The Amazing Dr. Clitterhouse is a deft crime comedy, a fairy-tale, a piece of Hollywood make-believe, melding Litvak's fluid camera movements and long take aesthetics with the tough Warner Bros. house style. One of five collaborations of Edward G. Robinson and Humphrey Bogart, here teaming with Claire Trevor as a hard-boiled fence (broker between thieves and buyers). The last collaboration of the trio was Key Largo, directed by John Huston, co-screenwriter of Dr. Clitterhouse.

The preposterous plot is about a Park Avenue doctor who wants to study empirically the criminal mind by becoming a master criminal himself, at every stage measuring everybody's blood pressure, temperature and pulse. For starters, Dr. Clitterhouse launches a robbery spree among his wealthy friends. Ultimately, he wants to study how criminal activity changes personality. Finally, data is only missing for the final chapter - murder. Clitterhouse has by then lost perspective on his own behaviour - and become living evidence of how crime changes personality. But because he convinces the jury that he has committed all crimes in sound mind, he is acquitted on grounds of insanity. "Amazing, really amazing".

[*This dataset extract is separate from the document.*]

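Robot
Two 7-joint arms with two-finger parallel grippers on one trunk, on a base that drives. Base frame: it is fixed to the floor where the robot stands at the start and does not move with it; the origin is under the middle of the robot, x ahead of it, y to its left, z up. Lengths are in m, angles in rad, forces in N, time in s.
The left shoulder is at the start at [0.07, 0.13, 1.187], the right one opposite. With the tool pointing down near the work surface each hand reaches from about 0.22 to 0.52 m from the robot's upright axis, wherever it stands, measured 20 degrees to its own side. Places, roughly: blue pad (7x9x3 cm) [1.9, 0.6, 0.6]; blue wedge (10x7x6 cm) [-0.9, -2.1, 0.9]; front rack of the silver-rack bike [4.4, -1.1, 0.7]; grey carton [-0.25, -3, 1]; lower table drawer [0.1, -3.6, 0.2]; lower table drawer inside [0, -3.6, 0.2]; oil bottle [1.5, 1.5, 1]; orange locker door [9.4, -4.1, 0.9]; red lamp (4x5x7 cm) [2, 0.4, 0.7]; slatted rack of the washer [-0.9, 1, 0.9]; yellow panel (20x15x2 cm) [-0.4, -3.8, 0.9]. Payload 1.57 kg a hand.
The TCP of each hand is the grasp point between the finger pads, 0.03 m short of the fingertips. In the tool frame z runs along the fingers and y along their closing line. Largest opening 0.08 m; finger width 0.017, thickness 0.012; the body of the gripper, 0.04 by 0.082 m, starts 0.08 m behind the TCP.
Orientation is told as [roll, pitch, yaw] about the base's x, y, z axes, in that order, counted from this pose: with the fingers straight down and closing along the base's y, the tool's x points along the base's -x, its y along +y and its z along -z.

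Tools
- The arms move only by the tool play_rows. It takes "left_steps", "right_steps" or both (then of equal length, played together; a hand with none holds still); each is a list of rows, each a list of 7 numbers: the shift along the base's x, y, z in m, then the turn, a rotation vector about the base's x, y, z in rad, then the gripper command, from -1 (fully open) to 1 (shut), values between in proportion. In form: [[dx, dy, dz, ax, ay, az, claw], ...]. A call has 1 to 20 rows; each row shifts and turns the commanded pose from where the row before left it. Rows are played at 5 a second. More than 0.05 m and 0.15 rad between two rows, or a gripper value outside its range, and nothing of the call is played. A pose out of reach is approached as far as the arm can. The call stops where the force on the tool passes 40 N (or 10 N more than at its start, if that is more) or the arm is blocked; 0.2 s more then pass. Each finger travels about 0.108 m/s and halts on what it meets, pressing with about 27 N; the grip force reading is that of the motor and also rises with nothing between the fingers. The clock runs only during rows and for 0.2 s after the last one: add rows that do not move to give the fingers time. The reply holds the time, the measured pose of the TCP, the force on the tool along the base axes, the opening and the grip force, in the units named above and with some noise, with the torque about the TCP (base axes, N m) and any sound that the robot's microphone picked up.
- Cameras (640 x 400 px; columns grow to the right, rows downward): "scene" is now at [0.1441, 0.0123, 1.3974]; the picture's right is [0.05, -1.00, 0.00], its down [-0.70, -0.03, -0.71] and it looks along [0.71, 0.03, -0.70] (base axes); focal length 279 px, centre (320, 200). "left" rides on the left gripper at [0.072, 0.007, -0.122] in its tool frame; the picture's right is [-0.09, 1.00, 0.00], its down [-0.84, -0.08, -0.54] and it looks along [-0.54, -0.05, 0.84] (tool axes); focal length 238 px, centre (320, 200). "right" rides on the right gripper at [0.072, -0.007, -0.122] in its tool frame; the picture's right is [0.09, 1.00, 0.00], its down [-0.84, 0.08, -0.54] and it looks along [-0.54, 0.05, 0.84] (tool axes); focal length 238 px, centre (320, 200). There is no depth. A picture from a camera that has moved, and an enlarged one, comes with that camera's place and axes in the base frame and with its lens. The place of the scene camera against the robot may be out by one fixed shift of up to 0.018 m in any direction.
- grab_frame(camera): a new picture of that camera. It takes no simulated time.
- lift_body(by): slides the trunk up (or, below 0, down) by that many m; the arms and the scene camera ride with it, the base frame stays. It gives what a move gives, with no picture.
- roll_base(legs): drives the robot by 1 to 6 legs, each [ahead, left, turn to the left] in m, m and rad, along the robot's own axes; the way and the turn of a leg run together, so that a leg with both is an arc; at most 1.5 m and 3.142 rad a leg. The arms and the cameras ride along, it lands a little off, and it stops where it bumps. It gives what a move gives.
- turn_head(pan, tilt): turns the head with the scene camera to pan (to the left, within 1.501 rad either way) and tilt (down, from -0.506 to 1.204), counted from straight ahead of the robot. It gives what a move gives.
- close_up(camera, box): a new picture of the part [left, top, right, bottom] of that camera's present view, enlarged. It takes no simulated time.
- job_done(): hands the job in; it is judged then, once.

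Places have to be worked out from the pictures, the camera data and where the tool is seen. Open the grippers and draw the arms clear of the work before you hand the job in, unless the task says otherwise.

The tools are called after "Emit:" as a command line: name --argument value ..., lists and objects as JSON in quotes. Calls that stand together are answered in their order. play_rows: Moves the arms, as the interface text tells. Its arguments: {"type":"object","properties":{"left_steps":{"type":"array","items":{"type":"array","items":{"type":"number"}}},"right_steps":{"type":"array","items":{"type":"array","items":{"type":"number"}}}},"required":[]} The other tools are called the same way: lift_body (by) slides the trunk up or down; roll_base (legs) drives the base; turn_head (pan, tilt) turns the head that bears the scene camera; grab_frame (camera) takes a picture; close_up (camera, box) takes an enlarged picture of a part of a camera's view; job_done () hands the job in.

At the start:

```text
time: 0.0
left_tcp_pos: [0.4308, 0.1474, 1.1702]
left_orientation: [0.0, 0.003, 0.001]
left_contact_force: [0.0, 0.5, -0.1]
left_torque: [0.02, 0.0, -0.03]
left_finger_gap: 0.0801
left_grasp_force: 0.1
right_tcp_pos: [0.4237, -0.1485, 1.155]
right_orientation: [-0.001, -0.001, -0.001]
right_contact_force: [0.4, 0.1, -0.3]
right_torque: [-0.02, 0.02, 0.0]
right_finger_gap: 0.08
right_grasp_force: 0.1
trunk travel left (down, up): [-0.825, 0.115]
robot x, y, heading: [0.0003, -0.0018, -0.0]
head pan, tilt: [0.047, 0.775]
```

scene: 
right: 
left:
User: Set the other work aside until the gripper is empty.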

As a front for the robber gang, a "Hudson String Quartet" is established, eternally practising Mozart's "Eine kleine Nachtmusik" (actually only heard on a record-player). Clearly William Rose's screenplay for The Ladykillers (1955) with its "string quintet" rehearsing Boccherini's Minuet owes a debt to Barré Lyndon's play and/or the Clitterhouse screenplay by John Wexley and John Huston.

Appealing acquaintances in the cast include Donald Crisp, Curt Bois and Ward Bond.

"Rocks" Valentine (Humphrey Bogart) introduces an ingenious do-it-yourself telephone number tracking device with which he can locate Dr. Clitterhouse on Park Avenue.

A brilliant 35 mm print from Warner Bros.